__Source excerpt__
◇ ◇ ◇ ◇ ◇

It is 7 p.m. and Nguyen Thu Huyen, an employee at a discotheque on Bui Vien Street in District 1, sits in a dark corner in front of her closed establishment trying to book a bus ticket back to her hometown in Soc Trang Province.
The 26-year-old only returned to work in mid-March after more than a month following the previous outbreak in late January that forced city authorities to close all non-essential services including bars and discotheques.
She had been hoping to earn some extra income during the four-day national holiday (April 30-May 3) to make up for earlier losses, but her hopes have been dashed as community transmission returned to Vietnam on Thursday, just a day before the holiday.
“Now I only have enough money to buy a bus ticket home and cannot afford the housing rent if I continue to stay in HCMC,” Huyen said.
After over a month without new community transmission cases, 24 have been found since Thursday in four localities including 12 in Ha Nam Province, six in Vinh Phuc Province, three in Hanoi, two in Hung Yen Province, all in the north, and one in Ho Chi Minh City.

◇ ◇ ◇ ◇ ◇

__Information shown__
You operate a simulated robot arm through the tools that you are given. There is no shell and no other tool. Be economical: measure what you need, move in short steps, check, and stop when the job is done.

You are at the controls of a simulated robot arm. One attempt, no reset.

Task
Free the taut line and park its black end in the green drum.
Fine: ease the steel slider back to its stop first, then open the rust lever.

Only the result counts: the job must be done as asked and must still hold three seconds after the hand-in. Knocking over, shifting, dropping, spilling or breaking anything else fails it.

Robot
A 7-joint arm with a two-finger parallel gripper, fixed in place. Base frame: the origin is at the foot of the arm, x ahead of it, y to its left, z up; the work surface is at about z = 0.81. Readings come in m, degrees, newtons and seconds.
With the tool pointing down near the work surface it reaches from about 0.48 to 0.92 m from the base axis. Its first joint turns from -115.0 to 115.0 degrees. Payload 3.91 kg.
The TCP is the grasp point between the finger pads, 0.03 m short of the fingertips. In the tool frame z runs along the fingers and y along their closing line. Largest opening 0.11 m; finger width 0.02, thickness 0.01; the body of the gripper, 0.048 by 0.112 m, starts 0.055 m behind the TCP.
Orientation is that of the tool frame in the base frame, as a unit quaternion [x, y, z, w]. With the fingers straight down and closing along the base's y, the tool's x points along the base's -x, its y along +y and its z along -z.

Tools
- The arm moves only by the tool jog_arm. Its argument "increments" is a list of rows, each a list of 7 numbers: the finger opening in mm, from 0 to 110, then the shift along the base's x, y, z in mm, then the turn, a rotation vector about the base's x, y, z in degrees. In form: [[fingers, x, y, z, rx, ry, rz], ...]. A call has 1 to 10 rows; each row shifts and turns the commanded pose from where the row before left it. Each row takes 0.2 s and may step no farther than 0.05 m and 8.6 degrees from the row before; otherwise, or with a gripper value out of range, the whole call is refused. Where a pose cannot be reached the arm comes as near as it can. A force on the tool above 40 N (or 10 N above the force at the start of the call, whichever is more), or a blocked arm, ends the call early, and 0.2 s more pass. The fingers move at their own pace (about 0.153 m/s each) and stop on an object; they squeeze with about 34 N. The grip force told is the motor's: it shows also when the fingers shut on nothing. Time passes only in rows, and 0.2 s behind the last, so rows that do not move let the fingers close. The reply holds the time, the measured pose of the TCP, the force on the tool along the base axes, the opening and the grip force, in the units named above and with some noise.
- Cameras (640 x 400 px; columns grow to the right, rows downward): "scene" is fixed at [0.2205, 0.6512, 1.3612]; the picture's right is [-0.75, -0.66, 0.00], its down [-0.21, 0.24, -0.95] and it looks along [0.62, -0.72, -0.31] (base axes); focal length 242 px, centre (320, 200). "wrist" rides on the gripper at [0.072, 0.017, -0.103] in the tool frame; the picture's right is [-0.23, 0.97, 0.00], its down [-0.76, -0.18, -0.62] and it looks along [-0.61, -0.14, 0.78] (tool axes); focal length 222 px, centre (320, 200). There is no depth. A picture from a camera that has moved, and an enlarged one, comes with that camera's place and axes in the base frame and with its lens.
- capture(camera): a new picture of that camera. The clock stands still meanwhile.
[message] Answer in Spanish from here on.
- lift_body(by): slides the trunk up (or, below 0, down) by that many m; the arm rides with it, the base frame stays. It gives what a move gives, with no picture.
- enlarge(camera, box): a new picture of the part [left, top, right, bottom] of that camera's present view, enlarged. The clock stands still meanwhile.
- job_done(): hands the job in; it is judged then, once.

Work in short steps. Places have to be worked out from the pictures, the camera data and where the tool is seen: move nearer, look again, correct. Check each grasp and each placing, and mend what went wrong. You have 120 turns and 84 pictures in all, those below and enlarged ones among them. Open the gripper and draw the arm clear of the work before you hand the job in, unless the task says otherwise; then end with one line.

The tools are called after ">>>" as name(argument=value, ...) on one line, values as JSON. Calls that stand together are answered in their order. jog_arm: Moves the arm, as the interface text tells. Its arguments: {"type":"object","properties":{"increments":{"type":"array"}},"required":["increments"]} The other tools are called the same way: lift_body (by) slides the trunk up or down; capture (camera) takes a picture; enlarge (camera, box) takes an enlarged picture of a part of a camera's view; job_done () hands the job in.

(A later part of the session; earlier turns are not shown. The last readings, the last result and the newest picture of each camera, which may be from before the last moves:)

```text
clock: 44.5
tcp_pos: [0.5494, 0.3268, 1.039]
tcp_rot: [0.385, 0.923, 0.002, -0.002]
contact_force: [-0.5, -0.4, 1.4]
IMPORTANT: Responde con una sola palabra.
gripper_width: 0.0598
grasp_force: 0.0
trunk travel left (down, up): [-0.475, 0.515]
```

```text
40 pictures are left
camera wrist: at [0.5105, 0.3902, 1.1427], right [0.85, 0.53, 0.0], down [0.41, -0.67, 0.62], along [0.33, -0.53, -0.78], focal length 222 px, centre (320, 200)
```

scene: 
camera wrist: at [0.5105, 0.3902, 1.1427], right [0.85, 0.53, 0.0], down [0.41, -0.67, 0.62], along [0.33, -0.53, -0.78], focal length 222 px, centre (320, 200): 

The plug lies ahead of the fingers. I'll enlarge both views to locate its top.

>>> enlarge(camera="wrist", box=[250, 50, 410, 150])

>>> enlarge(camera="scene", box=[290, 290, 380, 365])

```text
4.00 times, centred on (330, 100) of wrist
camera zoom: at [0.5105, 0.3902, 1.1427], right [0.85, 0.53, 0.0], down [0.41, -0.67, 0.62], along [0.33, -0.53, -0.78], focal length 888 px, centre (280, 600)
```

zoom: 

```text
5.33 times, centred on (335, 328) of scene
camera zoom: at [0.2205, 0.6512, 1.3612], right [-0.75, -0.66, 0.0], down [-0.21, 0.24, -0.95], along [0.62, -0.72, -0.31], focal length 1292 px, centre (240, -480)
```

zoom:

◇ ◇ ◇ ◇ ◇

__Jobs__
#1 In the source excerpt, find "The 26-year-old only" and reproduce everything up to and including "Chi Minh City.".
#2 Return the exact lines from the line with "Fine: ease the" to the line with "A 7-joint arm", inclusive of both, with nothing added. Put each line that is not blank into a JSON list as a string.

__Set of answers__
#1
The 26-year-old only returned to work in mid-March after more than a month following the previous outbreak in late January that forced city authorities to close all non-essential services including bars and discotheques.
She had been hoping to earn some extra income during the four-day national holiday (April 30-May 3) to make up for earlier losses, but her hopes have been dashed as community transmission returned to Vietnam on Thursday, just a day before the holiday.
“Now I only have enough money to buy a bus ticket home and cannot afford the housing rent if I continue to stay in HCMC,” Huyen said.
After over a month without new community transmission cases, 24 have been found since Thursday in four localities including 12 in Ha Nam Province, six in Vinh Phuc Province, three in Hanoi, two in Hung Yen Province, all in the north, and one in Ho Chi Minh City.

#2
[
  "Fine: ease the steel slider back to its stop first, then open the rust lever.",
  "Only the result counts: the job must be done as asked and must still hold three seconds after the hand-in. Knocking over, shifting, dropping, spilling or breaking anything else fails it.",
  "Robot",
  "A 7-joint arm with a two-finger parallel gripper, fixed in place. Base frame: the origin is at the foot of the arm, x ahead of it, y to its left, z up; the work surface is at about z = 0.81. Readings come in m, degrees, newtons and seconds."
]